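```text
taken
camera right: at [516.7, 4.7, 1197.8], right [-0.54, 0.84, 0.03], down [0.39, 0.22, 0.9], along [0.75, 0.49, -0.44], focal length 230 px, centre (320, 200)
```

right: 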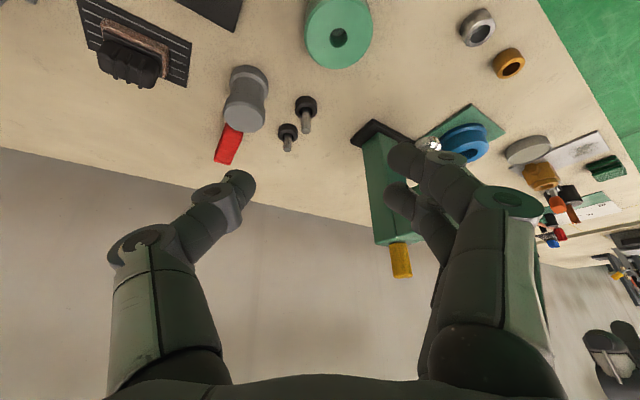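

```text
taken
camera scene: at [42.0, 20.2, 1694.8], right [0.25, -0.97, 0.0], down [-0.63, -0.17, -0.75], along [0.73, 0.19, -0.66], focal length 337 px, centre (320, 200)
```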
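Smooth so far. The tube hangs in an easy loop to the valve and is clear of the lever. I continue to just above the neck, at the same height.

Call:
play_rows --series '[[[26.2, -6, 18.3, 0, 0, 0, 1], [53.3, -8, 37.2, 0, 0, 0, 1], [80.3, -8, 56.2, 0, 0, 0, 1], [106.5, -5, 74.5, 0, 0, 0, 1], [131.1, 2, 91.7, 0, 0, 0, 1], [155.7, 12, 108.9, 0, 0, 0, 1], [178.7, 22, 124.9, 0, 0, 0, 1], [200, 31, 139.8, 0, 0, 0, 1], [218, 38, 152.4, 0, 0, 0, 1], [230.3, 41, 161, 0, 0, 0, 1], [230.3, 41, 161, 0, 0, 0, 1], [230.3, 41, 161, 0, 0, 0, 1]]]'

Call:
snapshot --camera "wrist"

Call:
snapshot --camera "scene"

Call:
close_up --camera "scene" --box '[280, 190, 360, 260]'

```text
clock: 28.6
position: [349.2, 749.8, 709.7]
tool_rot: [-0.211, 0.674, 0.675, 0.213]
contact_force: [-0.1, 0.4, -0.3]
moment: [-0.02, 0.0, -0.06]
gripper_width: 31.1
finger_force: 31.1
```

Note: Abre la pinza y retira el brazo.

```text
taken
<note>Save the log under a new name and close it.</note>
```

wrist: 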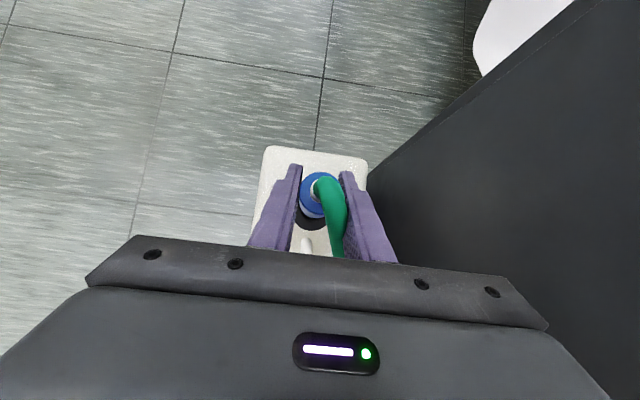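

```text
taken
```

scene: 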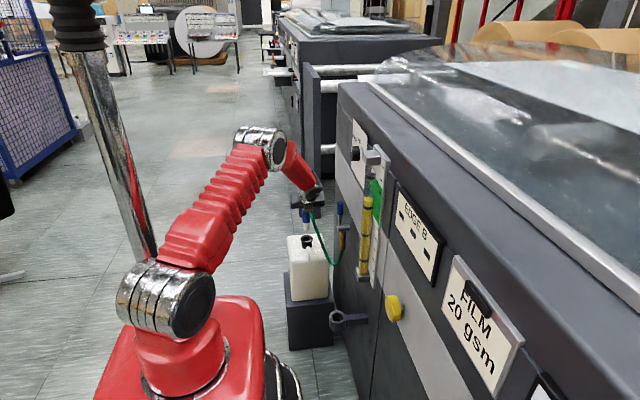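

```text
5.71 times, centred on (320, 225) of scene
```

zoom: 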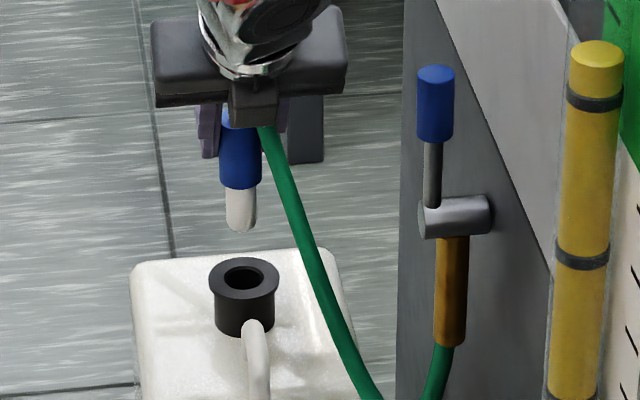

************

— What to do —
From the listing above, print every entry precisely and drop the pictures. Format the lines as a JSON array of strings and drop empty lines.

— Finished exercise —
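[
  "```text",
  "taken",
  "camera right: at [516.7, 4.7, 1197.8], right [-0.54, 0.84, 0.03], down [0.39, 0.22, 0.9], along [0.75, 0.49, -0.44], focal length 230 px, centre (320, 200)",
  "```",
  "right: ",
  "```text",
  "taken",
  "camera scene: at [42.0, 20.2, 1694.8], right [0.25, -0.97, 0.0], down [-0.63, -0.17, -0.75], along [0.73, 0.19, -0.66], focal length 337 px, centre (320, 200)",
  "```",
  "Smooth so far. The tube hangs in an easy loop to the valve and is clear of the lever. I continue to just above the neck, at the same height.",
  "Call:",
  "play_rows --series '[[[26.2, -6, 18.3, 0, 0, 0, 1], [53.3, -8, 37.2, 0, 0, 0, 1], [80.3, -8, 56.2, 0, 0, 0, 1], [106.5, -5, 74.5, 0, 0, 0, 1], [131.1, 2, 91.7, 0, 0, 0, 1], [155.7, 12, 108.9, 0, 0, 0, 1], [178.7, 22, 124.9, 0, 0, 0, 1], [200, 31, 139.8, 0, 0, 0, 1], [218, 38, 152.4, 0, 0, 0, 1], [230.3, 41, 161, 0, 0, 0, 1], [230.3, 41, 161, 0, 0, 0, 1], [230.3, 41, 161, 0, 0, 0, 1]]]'",
  "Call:",
  "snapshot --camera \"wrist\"",
  "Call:",
  "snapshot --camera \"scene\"",
  "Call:",
  "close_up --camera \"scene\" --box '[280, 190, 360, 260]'",
  "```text",
  "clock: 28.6",
  "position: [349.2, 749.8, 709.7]",
  "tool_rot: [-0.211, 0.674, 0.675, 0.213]",
  "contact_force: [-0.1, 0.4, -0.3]",
  "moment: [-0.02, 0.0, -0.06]",
  "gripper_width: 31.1",
  "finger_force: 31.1",
  "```",
  "Note: Abre la pinza y retira el brazo.",
  "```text",
  "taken",
  "<note>Save the log under a new name and close it.</note>",
  "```",
  "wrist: ",
  "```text",
  "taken",
  "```",
  "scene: ",
  "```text",
  "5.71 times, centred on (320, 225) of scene",
  "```",
  "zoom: "
]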